The company, situated in the Misgav Industrial Park in northern Israel, aims to do this using conventional cell culture methods.
Chief Technology Officer Hanne Volpin explains to ISRAEL21c how it’s done:
“You can, in principle, grow plant cells almost as easily as growing yeast. Put them in a solution of sugar, water and vitamins and they will keep multiplying and growing. The trick is for the end result to be the product you want, in this case cocoa butter and powder,” she says.
“Now we are at the stage of trying to find what the optimal growth conditions are for the stem-cell-like plant.”
The next step will be to visit the World Cocoa Gene Bank in Trinidad and Tobago to collect cocoa varieties.
And Volpin is insistent there will be no genetic modifications thereafter, “no lab tricks to change natural variations.”
Underage labor, unsustainability
Celleste Bio was founded a year and a half ago by Volpin and fellow cellular biology experts and agri-food sector entrepreneurs Avishai Levy, Orna Harel and Daphna Michaeli.
“Besides loving chocolate,” says Volpin with a laugh, “we all realized the problems in the cultivation of cocoa and the challenges the industry was facing.”

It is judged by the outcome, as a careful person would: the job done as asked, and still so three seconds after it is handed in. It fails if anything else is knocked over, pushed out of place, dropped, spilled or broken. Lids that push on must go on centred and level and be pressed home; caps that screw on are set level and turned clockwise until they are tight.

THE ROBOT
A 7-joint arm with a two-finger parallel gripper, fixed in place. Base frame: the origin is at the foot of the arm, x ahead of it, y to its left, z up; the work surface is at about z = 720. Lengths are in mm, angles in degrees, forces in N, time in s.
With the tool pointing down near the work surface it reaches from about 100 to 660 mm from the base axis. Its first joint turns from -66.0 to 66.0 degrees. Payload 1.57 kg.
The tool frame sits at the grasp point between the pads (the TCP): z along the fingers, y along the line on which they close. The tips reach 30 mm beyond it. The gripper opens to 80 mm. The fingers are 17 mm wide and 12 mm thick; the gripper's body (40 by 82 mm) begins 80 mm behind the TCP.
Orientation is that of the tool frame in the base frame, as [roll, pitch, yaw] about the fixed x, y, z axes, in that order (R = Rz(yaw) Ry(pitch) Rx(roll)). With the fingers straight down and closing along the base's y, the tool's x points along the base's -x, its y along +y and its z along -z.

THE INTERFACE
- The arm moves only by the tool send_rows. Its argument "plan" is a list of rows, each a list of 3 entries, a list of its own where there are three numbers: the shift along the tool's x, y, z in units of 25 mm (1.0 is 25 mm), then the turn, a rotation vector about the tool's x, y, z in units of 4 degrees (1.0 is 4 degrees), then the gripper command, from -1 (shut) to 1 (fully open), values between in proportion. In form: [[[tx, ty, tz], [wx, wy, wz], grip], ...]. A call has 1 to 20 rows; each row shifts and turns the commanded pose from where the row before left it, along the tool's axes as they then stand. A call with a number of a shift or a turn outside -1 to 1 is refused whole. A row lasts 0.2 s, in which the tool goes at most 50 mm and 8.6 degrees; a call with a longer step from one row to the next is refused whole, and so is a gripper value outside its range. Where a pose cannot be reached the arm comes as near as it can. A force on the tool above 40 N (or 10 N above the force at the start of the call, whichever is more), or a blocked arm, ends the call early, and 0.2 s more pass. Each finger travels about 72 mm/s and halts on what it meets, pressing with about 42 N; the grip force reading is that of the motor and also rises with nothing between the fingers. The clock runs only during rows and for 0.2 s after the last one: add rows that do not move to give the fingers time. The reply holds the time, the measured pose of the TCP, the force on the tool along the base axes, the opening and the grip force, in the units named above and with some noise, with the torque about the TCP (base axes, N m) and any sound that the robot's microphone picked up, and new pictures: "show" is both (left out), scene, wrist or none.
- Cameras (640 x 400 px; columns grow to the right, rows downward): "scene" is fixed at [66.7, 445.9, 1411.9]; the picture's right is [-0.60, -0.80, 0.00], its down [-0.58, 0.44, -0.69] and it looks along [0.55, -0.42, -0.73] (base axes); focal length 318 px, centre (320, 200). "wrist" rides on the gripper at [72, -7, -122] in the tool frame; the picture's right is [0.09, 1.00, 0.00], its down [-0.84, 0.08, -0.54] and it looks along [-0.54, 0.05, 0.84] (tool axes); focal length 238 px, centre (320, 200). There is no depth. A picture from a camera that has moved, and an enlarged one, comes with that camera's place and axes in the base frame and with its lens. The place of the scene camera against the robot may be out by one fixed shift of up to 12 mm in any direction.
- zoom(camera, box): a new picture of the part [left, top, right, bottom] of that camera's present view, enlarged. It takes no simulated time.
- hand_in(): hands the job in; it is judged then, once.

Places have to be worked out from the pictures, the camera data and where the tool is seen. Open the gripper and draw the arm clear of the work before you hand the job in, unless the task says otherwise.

In the past few decades organizations and journalists brought the chocolate industry under scrutiny for unethical farming and labor practices. A documentary, “The Dark Side of Chocolate” (2010), exposed illegal child labor and slavery on cocoa farms in Western Africa.
In an effort to reform the industry, a Fair Trade seal is now put on all chocolate products made from ethically farmed cocoa.
This allows consumers to know the farmers were paid a living wage (often above market value, which is very low) and that the workers were of a legal age and had safe working conditions.
Despite these advances, the prevalence of underage labor (around 1.56 million children) in cocoa-producing areas in Ivory Coast and Ghana has not substantially decreased over the last 10 years, according to a 2021 European Commission report.
Another problem plaguing the industry is unsustainable farming methods. In the Ivory Coast it is estimated that 70 percent of the country’s illegal deforestation is related to cocoa farming. Climate changes such as droughts or floods have also led to plant diseases and loss of harvests, making the supply chain unstable.
As Volpin tells ISRAEL21c: “There is no silver bullet where you find solutions to not tearing down the rainforest, not having child labor and making sure the farmer has a reasonable income. What we are offering is a technology that ensures that the cocoa yield supply is invariable, is not dependent on climate conditions and that the final product is of a superior quality.”
Taking farming to a new level
This makes clear why Mondelēz International — the third largest producer of snacks in the world, employing 89,000 people — would view lab-grown cocoa as an attractive solution.
Trendlines, which is traded on the Singapore Stock Exchange, invests in agrifood startups and provides an incubator for them.
As CEO of Trendlines Agrifood Fund, Nitza Kardish, tells ISRAEL21c: “We are looking to solve big issues of the food chain and one of the biggest is raw materials that are produced in a sustainable way. We believe Celleste Bio takes farming to another level and can really make a change in the way cocoa is produced. It will impact the entire chocolate industry.”
Once the Celleste laboratory has built up a biomass of 1,000 liters, it will be transferred to a production facility.
The question will then be, says Volpin, whether small amounts of cocoa should be grown close to manufacturing facilities and lower the carbon footprint caused by transportation, or in spaces such as the Negev Desert where solar power could be used – and, she adds, “will make Israel a cocoa superpower.”
A different mindset
Danish-born, Volpin has a PhD from the Hebrew University’s Faculty of Agriculture, and is enthusiastic about the local agro sector.
“Israel is very exciting. We are good at problem solving and we don’t have a population of old seasoned farmers who have decided you can only farm one way,” she says.
“We have a lot of highly educated curious farmers who like to be on the forefront of using different technologies. They are always ready to implement and try.”
She does understand, however, those countries in which farmers have to take a far more conservative approach.
“You can’t play around with a family’s income. A tomato grower that hardly makes enough to have food at the end of the month can’t start experimenting. In Israel we are fortunate to have a different mindset.”